Published on 4 May 2022
Let’s get this out of the way straight off the bat: don’t worry, Underbar isn’t getting bigger. If the headline about the tiny fine-diner moving to new digs had you concerned that the 16-seater was throwing away its specialness by throwing things open to 30 or 50 or a hundred punters at a time, rest easy. The space is bigger but – get this – the new place has even fewer seats, and is moving from 16 to 14 diners per service.
Not that it would really put a dent in the appeal that much. As novel as the whole very-small-restaurant thing is, Underbar’s real drawcard is Derek Boath’s good taste and mad ninja kitchen skills. Now you’ll get to enjoy those things (or his good taste, at any rate) at not one but two great new Ballarat venues. Underbar mark II, and a new wine bar called Pencilmark Wine Room that’s going into the original Underbar site.
“We’re just being selfish, really,” says chef and owner Derek Boath, with refreshing candour. “When the chance to move came up, that opened up the spot where Underbar started, which is a great space in a very central location, so we thought, let’s open the kind of wine bar we’d like to go to for a drink on our days off. Something fun and interesting, and something different for Ballarat.”
Pencilmark is the result. Opening in June, it’ll hold 20 guests for wine and snacks, and do retail as well. There’ll be 15 or 20 wines on pour by the glass and 100 bottles on the shelves. One thing it won’t be is rustic. Boath says that he and manager Anthony Schuurs are gunning for a more urban, street look and feel. Wines from producers around Victoria (Latta, Attwoods, Momento Mori and Eastern Peake among them) will be complemented by bottles from other Australians like Tom Shobbrook, Jauma and Dr Edge, and minimal-intervention wines from further afield via importers such as Melbourne’s Halle Aux Vins, Anonymous and Larkin. “We’re all about wines made by husband-and-wife duos, or a couple of brothers, small producers, and often things where we you can only get a dozen bottles,” says Boath. “You drink it with us today, it’s gone tomorrow and we pour you something else good next time.”

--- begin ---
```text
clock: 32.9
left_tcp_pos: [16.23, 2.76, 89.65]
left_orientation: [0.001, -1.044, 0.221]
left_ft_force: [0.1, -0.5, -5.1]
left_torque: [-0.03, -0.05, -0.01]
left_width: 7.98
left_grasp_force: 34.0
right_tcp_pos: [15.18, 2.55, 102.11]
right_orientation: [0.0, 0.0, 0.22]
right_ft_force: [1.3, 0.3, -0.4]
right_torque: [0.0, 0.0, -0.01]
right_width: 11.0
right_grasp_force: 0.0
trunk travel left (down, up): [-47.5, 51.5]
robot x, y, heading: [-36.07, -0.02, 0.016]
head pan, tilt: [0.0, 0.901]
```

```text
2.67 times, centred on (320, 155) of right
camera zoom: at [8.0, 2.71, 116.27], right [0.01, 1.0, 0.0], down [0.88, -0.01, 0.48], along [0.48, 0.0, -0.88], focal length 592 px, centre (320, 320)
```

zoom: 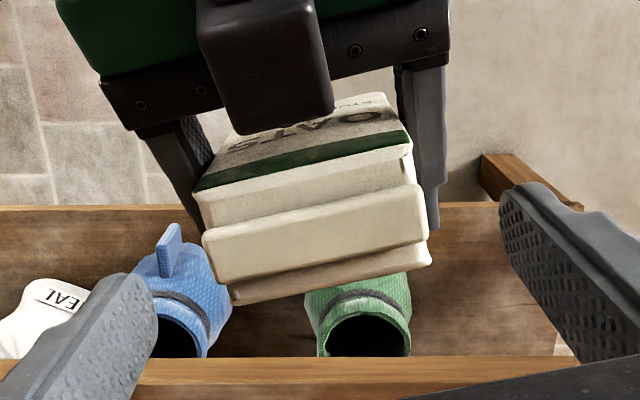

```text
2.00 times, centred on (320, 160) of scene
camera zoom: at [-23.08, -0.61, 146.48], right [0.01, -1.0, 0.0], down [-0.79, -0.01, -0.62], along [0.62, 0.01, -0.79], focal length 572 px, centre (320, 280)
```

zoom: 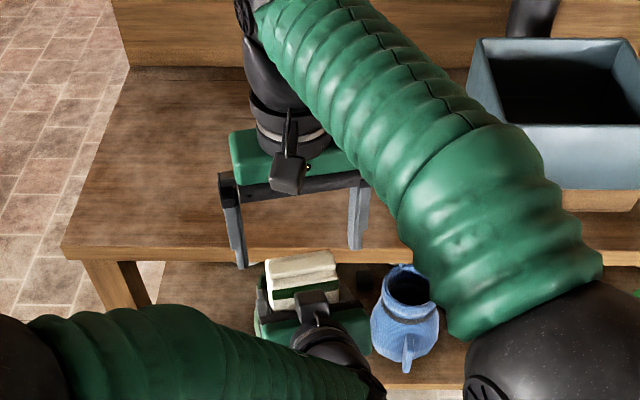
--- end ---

And the snacks? A tight edit that nonetheless spans the local and the global with ease. Mick Nunn’s superb Salt Kitchen charcuterie will star, alongside char-grilled seafood canned in Spain by celebrated chef Abel Álvarez under his Conservas Braseadas Güeyumar label, which makes its Australian debut at Pencilmark. “It’s a pretty simple food offering, Boath says, “just about getting the best products and letting them shine.”
Speaking of shiny things, the new setting for Underbar sounds very promising. It closes mid-May and when it reopens in the spring, its new home will be at Vera, the new Sturt Street property from boutique regional accommodation specialists set in a 150-year-old former doctor’s residence and practice.

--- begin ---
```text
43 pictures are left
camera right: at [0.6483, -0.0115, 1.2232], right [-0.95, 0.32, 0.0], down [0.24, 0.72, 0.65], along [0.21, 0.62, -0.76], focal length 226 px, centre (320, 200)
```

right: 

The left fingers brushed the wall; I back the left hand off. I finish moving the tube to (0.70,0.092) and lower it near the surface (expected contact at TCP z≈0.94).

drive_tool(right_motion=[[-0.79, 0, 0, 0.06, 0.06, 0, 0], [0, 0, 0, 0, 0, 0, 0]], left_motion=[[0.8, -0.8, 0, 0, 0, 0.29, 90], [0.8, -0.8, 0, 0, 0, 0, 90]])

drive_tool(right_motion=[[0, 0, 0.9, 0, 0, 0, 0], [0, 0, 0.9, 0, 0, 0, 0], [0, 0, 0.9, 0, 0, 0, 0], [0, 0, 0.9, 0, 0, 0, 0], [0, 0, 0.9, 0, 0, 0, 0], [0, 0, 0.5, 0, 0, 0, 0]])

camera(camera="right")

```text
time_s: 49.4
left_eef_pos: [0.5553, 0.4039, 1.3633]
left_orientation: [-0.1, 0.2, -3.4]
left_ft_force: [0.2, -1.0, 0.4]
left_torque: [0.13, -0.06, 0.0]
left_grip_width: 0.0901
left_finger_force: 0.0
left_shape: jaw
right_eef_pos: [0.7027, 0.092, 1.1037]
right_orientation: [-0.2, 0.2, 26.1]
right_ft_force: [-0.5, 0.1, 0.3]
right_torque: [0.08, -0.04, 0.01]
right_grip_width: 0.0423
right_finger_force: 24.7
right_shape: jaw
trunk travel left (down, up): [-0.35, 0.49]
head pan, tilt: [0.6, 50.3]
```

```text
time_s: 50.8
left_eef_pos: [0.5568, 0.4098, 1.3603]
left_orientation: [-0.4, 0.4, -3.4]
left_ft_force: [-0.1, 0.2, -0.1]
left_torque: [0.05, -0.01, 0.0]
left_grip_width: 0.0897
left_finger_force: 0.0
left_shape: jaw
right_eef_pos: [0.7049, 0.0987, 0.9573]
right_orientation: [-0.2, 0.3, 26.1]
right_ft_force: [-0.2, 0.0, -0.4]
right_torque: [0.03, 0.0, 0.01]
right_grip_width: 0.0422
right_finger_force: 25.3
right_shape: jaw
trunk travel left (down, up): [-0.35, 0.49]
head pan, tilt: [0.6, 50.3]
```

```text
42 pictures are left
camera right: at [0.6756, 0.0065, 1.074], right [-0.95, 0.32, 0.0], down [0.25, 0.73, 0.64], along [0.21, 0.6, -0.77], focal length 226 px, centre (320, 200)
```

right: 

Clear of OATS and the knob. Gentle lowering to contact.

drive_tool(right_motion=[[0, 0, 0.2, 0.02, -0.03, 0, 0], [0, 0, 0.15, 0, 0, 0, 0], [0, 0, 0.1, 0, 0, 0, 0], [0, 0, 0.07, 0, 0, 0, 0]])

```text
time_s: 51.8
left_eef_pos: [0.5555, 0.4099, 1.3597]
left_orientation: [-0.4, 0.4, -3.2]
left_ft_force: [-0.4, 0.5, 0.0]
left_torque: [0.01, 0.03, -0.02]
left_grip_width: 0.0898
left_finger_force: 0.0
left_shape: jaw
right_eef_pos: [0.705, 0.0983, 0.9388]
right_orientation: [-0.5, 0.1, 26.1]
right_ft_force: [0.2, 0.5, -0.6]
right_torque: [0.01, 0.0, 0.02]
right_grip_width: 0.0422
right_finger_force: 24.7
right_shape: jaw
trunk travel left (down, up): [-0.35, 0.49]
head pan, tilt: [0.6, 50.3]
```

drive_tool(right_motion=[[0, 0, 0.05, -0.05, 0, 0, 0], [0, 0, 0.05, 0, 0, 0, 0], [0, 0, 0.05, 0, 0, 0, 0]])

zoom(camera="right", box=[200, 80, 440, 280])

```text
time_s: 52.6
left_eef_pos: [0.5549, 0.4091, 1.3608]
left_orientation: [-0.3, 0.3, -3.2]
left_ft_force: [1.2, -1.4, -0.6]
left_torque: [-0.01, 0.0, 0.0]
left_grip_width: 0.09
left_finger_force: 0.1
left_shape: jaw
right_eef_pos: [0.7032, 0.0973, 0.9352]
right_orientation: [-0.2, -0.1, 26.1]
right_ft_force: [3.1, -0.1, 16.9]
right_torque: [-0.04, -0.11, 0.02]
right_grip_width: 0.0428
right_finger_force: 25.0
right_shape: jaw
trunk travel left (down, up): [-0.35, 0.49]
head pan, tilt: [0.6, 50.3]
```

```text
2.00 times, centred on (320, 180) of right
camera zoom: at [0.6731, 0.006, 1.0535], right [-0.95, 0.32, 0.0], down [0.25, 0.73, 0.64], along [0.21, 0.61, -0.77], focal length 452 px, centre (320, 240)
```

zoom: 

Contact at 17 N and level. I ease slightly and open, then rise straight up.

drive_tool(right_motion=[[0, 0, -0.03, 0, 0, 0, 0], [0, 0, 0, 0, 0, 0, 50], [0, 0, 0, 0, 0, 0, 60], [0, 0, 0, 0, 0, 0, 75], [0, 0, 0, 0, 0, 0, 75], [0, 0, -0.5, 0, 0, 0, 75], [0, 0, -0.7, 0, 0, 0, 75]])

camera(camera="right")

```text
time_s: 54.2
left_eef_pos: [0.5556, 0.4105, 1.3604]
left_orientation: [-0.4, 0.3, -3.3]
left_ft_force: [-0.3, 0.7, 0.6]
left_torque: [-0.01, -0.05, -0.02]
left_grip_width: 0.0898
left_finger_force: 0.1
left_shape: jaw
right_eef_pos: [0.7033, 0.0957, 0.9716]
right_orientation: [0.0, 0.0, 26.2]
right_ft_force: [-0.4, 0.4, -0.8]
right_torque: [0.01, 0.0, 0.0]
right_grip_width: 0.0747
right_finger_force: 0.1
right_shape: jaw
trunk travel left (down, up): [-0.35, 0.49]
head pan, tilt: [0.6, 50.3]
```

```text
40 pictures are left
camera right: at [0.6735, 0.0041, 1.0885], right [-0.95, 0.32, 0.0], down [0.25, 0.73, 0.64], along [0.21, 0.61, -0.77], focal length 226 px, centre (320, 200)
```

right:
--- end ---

While the number of seats isn’t going up, Boath says the bigger new space is a chance to raise the restaurant’s sights. “We see it as an opportunity to spread our wings and do things for the guests that we can’t do now.” In addition to stepping up the tasting menus that have made Underbar such a hot ticket for destination diners, Boath will also assume responsibility for the seven-suite hotel’s breakfasts. Not that he’s going to town on bacon and eggs. “No, there’s plenty of places in Ballarat that do that well already, so we’re going to put together a really nice Continental breakfast. Expect local pastries, jams made by Boath, fresh juices, and seasonal filter coffee blended to order with Matthew Freeman from Johnny Alloo and Fika Coffee Brewers. With Boath looking after the mini-bar selection, too, there’ll be plenty to look forward to there as well. “It’ll be very Ballarat.”